FOLHETIM - O ex-ministro Almino Afonso foi um dos mentores da sua
campanha e é sabido que ele pretende lançar um movimento
para a formação de um partido popular. Agora, porém,
prevalece a idéia de fortalecer o MDB. O senhor acha que poderá
trazê-lo para o atual partido da oposição?

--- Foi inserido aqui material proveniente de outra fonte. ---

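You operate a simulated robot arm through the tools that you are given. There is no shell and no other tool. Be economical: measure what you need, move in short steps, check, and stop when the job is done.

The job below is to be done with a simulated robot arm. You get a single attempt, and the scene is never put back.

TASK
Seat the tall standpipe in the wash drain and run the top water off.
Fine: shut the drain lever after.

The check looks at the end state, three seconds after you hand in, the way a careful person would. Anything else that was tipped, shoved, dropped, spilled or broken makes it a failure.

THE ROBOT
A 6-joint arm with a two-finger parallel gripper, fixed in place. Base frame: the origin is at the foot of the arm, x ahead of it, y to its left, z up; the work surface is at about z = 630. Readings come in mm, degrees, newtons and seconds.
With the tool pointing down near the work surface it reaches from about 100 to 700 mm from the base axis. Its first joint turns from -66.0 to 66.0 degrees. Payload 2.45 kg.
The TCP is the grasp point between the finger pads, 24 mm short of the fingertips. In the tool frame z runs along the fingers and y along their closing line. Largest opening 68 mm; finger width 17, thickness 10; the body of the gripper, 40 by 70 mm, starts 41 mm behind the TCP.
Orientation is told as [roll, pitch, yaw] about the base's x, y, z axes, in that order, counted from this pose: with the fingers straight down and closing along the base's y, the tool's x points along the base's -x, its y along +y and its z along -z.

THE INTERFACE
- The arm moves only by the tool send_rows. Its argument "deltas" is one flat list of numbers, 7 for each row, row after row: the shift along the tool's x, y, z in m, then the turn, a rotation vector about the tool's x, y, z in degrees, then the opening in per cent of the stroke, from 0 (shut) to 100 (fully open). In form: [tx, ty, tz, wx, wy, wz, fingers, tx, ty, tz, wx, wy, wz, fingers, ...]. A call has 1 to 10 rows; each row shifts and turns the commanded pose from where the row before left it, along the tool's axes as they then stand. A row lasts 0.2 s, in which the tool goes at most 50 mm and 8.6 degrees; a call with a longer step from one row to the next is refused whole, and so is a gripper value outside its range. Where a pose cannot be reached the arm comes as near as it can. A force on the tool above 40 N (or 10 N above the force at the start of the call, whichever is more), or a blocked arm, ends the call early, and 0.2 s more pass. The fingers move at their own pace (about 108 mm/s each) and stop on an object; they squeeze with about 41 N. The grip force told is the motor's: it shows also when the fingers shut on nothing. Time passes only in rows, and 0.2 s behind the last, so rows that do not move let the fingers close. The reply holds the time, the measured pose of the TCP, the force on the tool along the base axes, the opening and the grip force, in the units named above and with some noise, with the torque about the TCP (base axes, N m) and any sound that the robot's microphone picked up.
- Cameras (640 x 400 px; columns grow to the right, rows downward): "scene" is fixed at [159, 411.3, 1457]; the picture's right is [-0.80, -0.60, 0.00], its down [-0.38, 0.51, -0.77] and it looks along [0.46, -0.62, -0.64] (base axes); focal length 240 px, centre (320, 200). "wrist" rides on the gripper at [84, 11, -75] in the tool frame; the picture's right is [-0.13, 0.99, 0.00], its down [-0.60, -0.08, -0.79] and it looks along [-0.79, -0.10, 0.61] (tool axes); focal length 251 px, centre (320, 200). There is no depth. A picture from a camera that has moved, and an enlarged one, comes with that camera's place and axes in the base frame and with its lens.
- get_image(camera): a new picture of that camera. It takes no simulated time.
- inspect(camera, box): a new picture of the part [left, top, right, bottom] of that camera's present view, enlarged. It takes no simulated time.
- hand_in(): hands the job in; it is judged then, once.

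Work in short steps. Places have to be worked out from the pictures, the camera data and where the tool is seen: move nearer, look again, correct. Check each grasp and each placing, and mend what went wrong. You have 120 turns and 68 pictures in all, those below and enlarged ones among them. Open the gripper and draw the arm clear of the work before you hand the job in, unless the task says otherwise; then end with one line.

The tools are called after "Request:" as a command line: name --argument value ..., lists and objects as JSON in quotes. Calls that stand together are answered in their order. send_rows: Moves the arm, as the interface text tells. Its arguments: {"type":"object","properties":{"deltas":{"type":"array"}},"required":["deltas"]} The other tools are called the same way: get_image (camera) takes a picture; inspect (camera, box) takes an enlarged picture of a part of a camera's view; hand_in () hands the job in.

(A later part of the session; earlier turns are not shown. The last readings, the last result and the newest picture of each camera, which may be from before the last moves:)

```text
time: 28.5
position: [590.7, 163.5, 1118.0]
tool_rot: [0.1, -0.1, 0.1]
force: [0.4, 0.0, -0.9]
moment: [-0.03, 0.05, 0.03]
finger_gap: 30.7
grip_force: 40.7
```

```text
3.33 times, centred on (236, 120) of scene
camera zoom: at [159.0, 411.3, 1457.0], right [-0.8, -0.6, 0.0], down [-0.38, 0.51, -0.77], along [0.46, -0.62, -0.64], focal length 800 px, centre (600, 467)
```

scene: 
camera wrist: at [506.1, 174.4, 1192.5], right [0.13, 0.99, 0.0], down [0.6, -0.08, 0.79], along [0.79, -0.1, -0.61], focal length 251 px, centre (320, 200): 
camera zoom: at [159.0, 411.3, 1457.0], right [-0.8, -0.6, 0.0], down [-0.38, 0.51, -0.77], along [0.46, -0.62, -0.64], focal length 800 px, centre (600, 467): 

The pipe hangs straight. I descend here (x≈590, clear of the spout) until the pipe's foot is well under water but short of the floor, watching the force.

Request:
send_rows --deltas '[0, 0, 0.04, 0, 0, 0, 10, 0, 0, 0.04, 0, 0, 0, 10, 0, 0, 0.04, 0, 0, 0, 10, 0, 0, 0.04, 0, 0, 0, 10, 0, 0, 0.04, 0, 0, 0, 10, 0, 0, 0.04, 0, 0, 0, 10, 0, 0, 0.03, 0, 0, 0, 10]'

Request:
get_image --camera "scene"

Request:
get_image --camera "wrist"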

FERNANDO - Eu tenho que conversar com o Almino, como tenho
de conversar com o Lula, com o Plínio de Arruda Sampaio, uma
porção de gente. O Almino quando colocou a questão
de um partido popular estava imaginando também que a democracia
brasileira avançasse mais do que avançou. Não
sei qual é o ponto de vista do Almino hoje. Conversar sobre
política é medir forças. Nós não
podemos fazer um partido sectário nem local. É preciso
ver o que pensa o Jarbas Vasconcelos e o Marcos Freire em Pernambuco,
o Lisâneas Maciel e o Roberto Saturnino no Rio, o Pedro Simon
e o pessoal que está à sua esquerda, no Rio Grande do
Sul. Não é? O que pensa o Airton Soares, o Alberto Goldman,
o Flávio Bierrembach, o Eduardo Suplicy. O que pensa o Brizola,
o Arrais, o que pensam as lideranças que estão marginalizadas
e que têm algum efeito no Brasil.
FOLHETIM - Quer dizer que - prioritariamente o senhor pensa em
se avistar com esse pessoal e chegar a um consenso?

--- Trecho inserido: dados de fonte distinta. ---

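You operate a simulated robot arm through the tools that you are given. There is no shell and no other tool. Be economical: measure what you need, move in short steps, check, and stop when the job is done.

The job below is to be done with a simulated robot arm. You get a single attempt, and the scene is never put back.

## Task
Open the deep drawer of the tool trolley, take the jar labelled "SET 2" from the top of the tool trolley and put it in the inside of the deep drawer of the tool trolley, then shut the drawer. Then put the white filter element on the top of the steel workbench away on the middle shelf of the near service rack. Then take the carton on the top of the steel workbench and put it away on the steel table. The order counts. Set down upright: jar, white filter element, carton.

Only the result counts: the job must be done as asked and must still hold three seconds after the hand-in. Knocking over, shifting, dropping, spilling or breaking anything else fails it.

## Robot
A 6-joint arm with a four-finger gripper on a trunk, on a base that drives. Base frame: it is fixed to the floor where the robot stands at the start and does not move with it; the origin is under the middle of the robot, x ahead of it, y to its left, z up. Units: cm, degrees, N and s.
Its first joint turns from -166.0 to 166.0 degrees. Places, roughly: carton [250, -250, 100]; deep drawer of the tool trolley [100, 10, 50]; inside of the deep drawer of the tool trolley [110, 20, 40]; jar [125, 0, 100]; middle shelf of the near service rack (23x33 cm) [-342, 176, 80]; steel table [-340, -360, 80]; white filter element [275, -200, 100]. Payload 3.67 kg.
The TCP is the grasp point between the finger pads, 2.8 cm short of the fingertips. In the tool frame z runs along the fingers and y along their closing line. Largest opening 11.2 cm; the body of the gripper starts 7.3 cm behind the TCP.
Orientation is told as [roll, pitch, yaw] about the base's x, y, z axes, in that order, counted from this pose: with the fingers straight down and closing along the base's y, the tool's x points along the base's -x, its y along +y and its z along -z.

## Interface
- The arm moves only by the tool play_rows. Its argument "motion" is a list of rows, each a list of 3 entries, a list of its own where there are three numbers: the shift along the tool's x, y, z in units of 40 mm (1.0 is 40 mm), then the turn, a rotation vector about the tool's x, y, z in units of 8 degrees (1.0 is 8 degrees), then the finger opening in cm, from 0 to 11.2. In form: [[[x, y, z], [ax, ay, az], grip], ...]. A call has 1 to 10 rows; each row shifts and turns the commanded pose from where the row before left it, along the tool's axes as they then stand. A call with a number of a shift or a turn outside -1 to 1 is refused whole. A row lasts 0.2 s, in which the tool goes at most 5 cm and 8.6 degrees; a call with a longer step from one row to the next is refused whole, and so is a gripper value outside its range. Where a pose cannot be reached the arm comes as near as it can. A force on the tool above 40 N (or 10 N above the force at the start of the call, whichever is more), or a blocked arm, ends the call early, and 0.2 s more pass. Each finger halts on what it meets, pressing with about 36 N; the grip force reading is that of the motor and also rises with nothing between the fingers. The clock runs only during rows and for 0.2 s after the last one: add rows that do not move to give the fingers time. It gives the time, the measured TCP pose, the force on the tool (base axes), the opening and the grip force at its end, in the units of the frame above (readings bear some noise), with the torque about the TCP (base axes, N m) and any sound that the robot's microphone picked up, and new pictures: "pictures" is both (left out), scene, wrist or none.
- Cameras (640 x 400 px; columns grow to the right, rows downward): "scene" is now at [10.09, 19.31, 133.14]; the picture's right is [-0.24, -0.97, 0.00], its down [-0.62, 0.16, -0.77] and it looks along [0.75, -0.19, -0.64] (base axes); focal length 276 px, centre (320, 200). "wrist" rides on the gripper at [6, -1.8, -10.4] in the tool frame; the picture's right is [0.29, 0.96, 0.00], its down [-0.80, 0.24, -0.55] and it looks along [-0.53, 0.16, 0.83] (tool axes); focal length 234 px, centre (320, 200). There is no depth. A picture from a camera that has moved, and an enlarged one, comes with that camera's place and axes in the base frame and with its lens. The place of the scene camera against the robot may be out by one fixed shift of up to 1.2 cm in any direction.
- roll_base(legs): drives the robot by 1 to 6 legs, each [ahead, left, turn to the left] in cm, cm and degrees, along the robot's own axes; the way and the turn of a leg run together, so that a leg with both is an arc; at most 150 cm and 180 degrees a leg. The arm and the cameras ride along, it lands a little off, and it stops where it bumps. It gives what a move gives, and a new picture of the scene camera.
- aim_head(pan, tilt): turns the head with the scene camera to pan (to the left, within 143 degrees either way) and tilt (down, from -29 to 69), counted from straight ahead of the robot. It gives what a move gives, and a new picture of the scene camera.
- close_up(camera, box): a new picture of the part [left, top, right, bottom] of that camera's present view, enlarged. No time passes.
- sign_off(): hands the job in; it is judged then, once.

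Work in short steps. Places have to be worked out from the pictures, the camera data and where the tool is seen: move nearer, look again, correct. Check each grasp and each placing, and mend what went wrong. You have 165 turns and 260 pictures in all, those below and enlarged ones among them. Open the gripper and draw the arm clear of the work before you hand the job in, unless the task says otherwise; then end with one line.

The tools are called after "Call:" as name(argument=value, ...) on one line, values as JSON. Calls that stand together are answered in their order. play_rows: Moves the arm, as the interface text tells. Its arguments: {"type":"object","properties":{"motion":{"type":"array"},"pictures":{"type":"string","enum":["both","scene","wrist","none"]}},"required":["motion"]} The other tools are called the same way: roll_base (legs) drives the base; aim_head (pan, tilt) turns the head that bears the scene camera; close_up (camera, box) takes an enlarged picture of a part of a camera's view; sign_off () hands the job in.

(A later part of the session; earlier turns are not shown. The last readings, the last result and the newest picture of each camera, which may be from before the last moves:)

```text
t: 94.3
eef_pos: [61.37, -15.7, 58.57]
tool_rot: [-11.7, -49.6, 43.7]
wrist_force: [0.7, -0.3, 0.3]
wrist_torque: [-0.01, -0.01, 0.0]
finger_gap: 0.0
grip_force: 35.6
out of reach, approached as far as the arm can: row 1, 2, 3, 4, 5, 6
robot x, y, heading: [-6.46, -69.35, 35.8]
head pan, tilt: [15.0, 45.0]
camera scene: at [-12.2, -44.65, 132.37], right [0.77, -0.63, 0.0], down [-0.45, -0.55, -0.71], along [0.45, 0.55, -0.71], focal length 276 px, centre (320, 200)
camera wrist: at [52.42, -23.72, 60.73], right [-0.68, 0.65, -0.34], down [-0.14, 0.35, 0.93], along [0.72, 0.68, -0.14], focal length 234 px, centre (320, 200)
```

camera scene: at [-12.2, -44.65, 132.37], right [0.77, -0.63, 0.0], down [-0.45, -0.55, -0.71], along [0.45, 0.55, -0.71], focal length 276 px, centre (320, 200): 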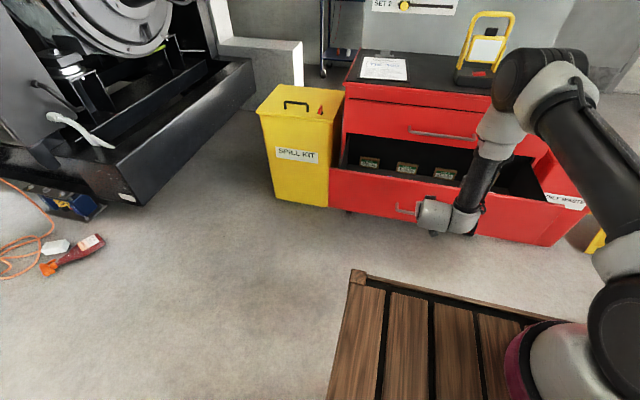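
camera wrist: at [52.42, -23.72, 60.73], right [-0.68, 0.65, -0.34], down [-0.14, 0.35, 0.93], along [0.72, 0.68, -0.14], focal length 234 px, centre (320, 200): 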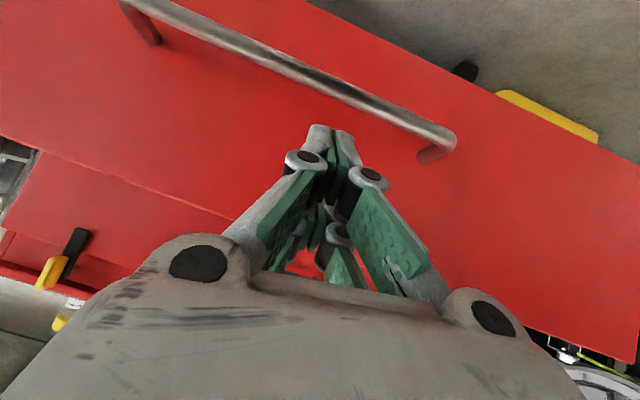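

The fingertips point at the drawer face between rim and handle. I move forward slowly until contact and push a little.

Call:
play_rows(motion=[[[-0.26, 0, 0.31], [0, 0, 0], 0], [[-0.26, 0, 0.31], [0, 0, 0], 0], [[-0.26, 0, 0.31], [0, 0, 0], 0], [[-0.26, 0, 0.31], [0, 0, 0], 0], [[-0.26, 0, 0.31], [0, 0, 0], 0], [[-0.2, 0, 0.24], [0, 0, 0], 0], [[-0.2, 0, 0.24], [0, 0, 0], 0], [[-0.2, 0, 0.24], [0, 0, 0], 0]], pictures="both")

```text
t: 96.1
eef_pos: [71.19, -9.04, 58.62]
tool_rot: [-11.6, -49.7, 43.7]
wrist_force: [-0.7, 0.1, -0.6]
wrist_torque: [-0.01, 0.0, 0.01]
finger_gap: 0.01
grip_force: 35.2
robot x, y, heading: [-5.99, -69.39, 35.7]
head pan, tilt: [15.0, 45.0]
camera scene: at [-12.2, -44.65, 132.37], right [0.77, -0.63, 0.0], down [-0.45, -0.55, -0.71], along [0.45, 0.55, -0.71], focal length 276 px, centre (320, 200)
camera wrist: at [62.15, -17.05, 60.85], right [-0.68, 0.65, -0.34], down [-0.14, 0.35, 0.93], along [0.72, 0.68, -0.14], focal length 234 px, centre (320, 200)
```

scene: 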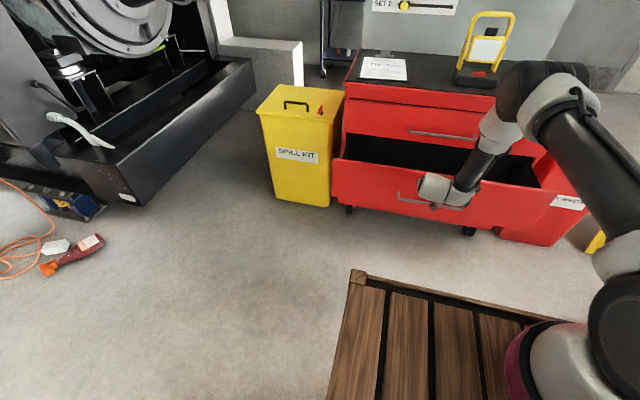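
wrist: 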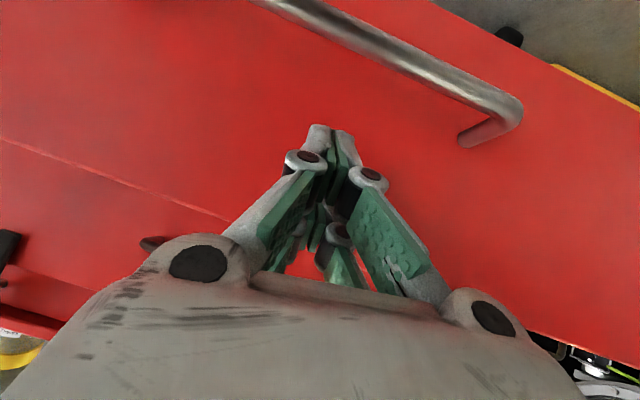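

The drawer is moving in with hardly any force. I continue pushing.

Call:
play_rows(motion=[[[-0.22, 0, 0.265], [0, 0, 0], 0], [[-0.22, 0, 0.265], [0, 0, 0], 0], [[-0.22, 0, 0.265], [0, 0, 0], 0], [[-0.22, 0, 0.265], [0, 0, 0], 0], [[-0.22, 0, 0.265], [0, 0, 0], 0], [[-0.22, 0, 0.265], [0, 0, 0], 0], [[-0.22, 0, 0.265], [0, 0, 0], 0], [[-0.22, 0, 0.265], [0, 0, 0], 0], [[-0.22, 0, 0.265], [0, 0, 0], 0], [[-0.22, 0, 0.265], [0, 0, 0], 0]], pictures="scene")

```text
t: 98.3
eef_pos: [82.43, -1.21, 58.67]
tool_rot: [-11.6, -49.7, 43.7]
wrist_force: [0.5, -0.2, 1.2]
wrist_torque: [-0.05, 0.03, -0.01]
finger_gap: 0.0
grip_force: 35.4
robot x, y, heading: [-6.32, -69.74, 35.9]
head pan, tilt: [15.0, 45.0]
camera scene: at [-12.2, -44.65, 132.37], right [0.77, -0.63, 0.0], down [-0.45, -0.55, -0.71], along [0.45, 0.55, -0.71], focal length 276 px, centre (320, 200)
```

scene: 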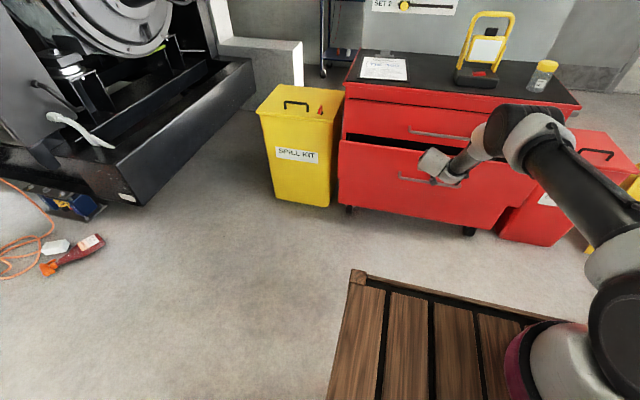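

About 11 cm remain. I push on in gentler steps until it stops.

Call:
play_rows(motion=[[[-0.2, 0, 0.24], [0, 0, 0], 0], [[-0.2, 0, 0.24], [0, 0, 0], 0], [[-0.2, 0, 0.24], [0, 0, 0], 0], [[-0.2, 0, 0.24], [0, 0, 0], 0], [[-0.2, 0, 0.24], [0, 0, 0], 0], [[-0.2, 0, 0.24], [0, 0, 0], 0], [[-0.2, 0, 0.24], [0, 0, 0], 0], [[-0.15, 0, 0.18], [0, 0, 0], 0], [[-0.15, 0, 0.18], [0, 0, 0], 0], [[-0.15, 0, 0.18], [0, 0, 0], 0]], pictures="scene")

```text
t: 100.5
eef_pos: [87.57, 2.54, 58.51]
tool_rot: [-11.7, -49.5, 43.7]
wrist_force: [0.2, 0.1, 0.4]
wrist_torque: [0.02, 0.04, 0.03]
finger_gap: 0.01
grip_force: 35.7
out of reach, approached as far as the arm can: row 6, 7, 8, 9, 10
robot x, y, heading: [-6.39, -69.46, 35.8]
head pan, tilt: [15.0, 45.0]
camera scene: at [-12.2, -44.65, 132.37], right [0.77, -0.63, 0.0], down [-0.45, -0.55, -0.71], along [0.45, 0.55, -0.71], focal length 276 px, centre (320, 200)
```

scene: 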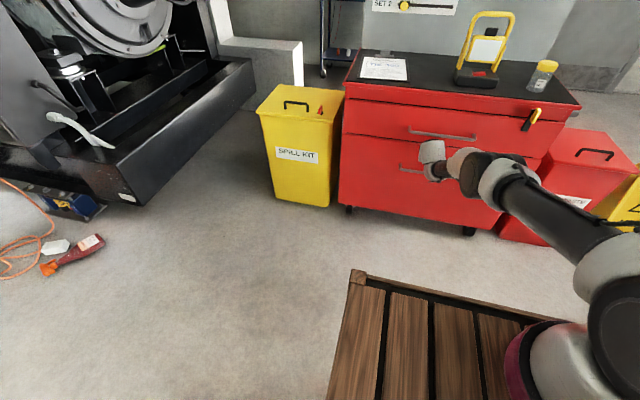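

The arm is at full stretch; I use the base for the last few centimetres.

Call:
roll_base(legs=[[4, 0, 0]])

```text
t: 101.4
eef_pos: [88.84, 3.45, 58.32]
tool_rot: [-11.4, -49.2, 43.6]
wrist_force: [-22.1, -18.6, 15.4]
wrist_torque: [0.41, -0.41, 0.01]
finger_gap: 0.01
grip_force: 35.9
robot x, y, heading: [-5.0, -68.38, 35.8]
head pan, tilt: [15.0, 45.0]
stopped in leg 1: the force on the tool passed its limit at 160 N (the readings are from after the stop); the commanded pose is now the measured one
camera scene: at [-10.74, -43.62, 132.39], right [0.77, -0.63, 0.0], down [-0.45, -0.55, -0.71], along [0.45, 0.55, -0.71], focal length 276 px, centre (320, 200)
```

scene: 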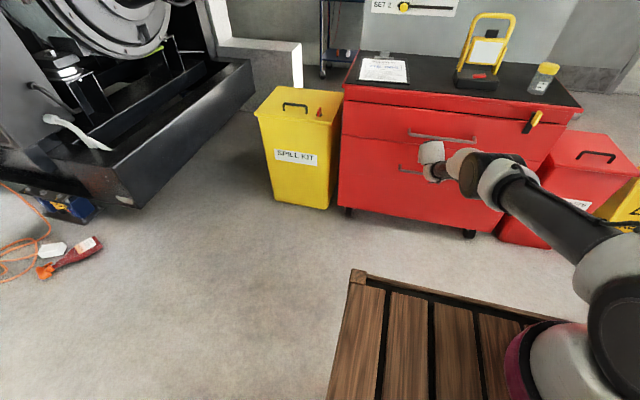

FERNANDO - Não tem dúvida nenhuma, temos que
caminhar juntos. Como eu não sou individualista, nem voluntarista,
acho que temos que conversar e articular tudo isso. O Almino está
nesse quadro, como está o Mário Covas. Quem mais me
deu a mão nessa campanha foi o Covas. Não estou dando
nenhum passo precipitado porque seria vedetismo inutil. O que o Almino
Afonso defende é um partido democrático, popular e que
tenha uma visão socialista. O MDB não tem essa visão
socialista. Como vamos compatibilizar essa visão com o MDB?
É possível um partido com tendência socialista
hoje no Brasil?
FOLHETIM - Comenta-se que o senhor, tendo ao seu lado uma parte
da liderança sindical, que atua paralela ao MDB, poderia romper
com o partido e criar outro movimento com certa base operária.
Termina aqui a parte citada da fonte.